Additionally, what does it say about MSNBC that Robinson, an extreme liberal, was the first person the network goes to for reaction to Chavez's death?
A transcript of the March 5 segment, which aired at 5:01pm EST, follows:
EUGENE ROBINSON: This is a very big story, actually. Hugo Chavez was a fascinating character who first tried to stage a coup to take power in Venezuela. That didn't work. He was in the wilderness for several years. He came back, he ran for president, and he became an ally of the Castro brothers in Cuba and sort of formed this new leftist axis in South America that's had a lot of influence over the last decade in countries like Bolivia and countries like Ecuador and provided kind of another pole, another sort of not great power but moderate power pole to the counteract the weight of the United States in Latin America.
MICHAEL SMERCONISH: And, Eugene, he was just re-elected this past October, correct?
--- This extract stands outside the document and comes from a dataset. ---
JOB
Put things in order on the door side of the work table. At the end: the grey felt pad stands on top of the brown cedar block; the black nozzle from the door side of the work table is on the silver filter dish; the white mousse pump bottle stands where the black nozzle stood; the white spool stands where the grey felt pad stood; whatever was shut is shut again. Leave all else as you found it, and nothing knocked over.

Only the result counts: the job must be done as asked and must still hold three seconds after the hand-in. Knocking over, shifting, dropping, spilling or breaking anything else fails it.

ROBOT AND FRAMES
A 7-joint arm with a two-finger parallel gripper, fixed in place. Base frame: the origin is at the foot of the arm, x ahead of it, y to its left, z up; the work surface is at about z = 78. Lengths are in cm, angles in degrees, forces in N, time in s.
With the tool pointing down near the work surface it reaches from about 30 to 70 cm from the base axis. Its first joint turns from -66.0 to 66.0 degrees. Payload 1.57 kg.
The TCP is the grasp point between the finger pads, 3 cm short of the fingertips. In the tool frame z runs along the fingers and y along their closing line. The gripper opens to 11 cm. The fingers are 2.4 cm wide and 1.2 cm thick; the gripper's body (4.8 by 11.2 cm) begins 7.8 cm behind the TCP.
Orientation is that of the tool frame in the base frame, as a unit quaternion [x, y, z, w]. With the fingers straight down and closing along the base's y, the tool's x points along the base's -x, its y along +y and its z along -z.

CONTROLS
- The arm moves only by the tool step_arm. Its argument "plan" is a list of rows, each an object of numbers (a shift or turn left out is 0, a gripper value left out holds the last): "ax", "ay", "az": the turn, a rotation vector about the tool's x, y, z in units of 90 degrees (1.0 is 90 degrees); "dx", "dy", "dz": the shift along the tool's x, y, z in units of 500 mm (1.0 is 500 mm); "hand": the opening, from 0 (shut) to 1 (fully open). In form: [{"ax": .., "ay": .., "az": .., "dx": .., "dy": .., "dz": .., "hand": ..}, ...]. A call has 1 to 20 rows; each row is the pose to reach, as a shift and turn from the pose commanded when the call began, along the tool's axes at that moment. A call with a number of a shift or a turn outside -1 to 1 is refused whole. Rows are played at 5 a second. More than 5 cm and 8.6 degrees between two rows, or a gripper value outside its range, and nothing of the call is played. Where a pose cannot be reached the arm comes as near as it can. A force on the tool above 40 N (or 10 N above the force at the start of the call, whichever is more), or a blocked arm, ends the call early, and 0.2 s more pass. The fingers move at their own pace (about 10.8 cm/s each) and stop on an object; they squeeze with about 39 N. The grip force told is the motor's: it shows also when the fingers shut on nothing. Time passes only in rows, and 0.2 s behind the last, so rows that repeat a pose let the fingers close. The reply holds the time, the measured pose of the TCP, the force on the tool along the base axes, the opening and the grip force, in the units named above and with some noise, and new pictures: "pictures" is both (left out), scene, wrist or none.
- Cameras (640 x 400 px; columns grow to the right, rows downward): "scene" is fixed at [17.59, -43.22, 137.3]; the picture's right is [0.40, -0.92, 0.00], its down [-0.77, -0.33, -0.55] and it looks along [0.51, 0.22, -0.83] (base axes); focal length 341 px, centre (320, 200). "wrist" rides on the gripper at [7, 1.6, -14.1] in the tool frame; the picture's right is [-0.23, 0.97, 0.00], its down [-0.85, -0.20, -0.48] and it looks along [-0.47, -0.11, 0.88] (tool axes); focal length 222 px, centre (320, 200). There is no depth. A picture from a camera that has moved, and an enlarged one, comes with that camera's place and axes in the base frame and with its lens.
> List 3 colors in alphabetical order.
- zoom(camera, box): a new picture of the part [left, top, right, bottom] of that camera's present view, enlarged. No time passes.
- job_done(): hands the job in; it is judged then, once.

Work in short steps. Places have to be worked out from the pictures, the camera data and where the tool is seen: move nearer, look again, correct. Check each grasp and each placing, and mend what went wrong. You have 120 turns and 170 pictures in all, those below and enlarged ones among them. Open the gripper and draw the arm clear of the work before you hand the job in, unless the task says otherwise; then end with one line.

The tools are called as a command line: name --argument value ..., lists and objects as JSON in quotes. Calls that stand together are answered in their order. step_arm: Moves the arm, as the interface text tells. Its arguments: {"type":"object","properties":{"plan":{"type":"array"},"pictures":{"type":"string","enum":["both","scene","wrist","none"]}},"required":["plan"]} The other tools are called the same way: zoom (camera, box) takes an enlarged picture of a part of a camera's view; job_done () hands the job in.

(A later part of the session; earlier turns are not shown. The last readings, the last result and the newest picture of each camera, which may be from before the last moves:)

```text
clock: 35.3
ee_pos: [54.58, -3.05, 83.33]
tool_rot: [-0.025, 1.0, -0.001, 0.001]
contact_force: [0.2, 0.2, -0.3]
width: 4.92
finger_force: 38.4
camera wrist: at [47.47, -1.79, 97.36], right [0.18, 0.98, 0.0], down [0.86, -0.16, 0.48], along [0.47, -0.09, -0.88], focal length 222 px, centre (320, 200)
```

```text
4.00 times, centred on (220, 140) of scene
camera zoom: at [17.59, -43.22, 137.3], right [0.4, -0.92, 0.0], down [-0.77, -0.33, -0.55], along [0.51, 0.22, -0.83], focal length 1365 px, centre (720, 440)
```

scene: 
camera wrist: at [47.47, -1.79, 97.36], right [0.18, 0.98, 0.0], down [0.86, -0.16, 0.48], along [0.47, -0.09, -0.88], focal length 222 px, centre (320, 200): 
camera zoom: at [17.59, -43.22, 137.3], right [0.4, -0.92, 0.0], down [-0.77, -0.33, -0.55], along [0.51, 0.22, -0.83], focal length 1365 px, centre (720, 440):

ROBINSON: Yeah. He was just re-elected. The thing about Chavez that a lot of people in this country didn't understand was that he had genuine popular support in the country, in a divided country, despite a number of his policy that we would consider, because they are, anti-democratic. Because of his, in spite of his economic philosophy which was a kind of very personalized socialism. The Venezuelan economy suffered greatly. Freedom of the press suffered greatly under Hugo Chavez, but he provided services for the poor with a lot of Cuban assistance. He provided medical attention that the poor of Venezuela hadn't received before, and, and, frankly, it was the first time in many decades that a leader had paid that kind of attention to the poor majority in Venezuela, and he was very popular. He would have gone on being re-elected, I'm confident, as long as he lived.
SMERCONISH: What, if anything, surprised you in meeting him? To the rest of us we have only seen him on television. But when you're up close and personal, or you were with Chavez, what surprised Eugene Robinson?
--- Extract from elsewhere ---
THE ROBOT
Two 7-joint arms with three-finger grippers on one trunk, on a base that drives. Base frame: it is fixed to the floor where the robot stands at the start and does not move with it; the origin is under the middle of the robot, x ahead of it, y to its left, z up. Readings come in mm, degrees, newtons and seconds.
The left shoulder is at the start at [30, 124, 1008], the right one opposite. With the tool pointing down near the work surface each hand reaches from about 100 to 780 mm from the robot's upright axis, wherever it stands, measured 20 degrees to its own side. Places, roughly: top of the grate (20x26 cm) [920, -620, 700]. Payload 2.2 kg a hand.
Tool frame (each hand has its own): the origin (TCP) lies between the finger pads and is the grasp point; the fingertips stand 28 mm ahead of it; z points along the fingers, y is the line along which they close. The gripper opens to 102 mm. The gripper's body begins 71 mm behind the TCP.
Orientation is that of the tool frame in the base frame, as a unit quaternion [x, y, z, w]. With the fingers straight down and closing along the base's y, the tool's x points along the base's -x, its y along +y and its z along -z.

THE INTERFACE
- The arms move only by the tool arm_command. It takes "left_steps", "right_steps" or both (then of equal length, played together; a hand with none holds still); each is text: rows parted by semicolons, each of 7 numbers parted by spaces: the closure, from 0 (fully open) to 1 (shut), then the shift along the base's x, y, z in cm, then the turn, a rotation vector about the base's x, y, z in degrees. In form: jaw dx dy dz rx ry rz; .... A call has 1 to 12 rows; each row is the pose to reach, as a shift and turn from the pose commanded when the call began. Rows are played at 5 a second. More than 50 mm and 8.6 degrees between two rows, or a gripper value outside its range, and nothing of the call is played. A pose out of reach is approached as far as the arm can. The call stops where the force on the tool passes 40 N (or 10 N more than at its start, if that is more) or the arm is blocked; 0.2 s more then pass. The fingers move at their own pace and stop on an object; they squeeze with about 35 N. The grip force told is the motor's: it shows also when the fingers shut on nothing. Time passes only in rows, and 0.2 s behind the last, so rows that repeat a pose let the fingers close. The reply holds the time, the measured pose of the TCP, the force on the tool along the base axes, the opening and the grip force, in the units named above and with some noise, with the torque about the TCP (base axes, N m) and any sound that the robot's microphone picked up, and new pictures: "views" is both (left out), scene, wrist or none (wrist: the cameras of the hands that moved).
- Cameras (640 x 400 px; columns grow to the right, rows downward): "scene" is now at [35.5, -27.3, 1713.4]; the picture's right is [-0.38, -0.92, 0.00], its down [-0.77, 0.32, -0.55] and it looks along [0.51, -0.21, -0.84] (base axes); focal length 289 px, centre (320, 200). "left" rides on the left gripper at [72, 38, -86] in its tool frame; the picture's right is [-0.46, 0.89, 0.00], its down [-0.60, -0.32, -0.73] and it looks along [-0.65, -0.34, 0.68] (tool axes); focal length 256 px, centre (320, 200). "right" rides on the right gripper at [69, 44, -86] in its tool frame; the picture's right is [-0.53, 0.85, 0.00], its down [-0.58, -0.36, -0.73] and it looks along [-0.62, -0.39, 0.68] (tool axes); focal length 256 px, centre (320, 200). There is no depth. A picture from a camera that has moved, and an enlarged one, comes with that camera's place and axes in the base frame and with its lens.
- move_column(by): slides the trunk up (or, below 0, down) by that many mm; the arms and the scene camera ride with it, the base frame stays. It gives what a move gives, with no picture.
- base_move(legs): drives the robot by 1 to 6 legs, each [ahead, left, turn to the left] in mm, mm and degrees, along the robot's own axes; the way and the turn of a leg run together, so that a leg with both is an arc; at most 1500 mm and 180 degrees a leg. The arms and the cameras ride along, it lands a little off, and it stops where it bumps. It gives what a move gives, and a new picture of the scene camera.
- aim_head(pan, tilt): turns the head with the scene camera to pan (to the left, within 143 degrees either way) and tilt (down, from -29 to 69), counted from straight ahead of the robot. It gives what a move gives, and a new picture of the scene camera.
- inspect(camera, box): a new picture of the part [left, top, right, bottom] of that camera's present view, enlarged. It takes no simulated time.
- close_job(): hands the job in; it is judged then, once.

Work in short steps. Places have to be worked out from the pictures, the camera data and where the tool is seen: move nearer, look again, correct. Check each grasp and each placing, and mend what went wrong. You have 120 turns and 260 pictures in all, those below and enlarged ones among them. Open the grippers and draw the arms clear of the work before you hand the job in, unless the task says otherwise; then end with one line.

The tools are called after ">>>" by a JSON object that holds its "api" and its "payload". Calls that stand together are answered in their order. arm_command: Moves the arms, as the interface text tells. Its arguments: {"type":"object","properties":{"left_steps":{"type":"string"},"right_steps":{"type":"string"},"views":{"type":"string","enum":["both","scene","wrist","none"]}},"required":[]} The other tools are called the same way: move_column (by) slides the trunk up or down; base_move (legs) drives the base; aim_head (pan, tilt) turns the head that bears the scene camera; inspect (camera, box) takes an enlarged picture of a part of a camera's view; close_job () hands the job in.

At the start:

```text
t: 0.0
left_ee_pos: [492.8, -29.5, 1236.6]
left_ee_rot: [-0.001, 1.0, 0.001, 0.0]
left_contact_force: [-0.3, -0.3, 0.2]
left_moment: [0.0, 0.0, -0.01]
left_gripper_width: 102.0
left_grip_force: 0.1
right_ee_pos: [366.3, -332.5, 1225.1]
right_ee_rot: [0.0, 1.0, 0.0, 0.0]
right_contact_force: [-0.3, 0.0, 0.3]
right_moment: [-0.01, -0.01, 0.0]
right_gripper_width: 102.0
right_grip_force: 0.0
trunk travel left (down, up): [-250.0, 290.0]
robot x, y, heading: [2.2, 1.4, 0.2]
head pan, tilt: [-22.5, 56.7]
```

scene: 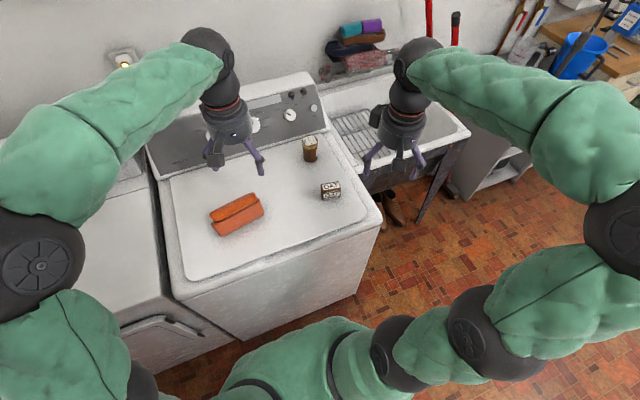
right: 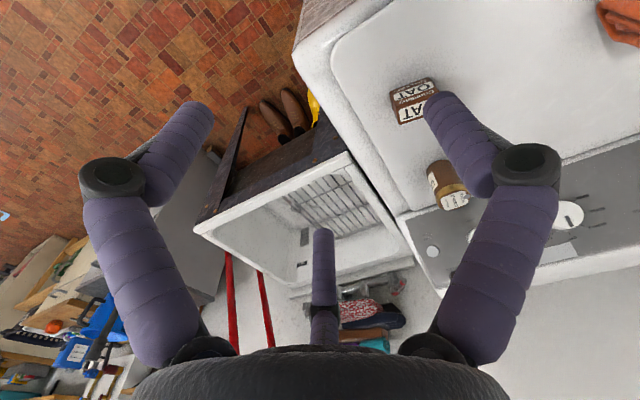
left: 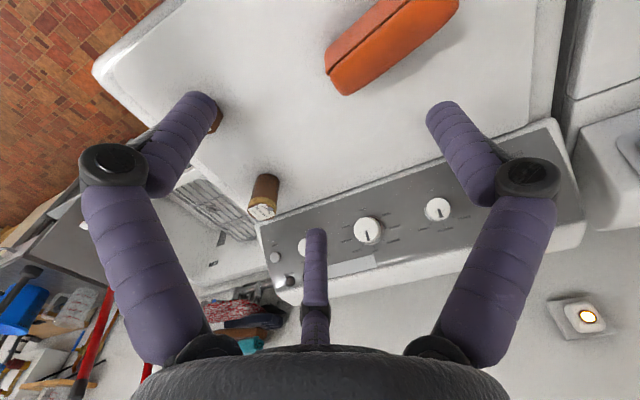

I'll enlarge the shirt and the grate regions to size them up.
ROBINSON: He's very quick-witted. He-- It was a visit he made to Washington shortly after he became president, and I remember he came to the Washington Post and there were several of us waiting to greet him. He– I didn't know if he spoke English at the time, so I introduced myself to him in Spanish when he got to me in the line, and he shook my hand and looked up at me and kind of grinned and said, "hello, my name is Hu." It just kind of cracked everybody up. He was very loose and quick in that way. He had this odd television show that he did. This was, of course, before he fell ill, but he would do a television show for hours every week. I believe it was on Sunday nights called "Hello Presidente" Hello Mr. President. And it was this stream of consciousness kind of talk show where he would sing and he would just kind of rant for a while and he would joke. He would answer callers. It was just a very kind of odd and idiosyncratic way for the leader of a, you know, an important oil-producing country to act, but that was Hugo Chavez.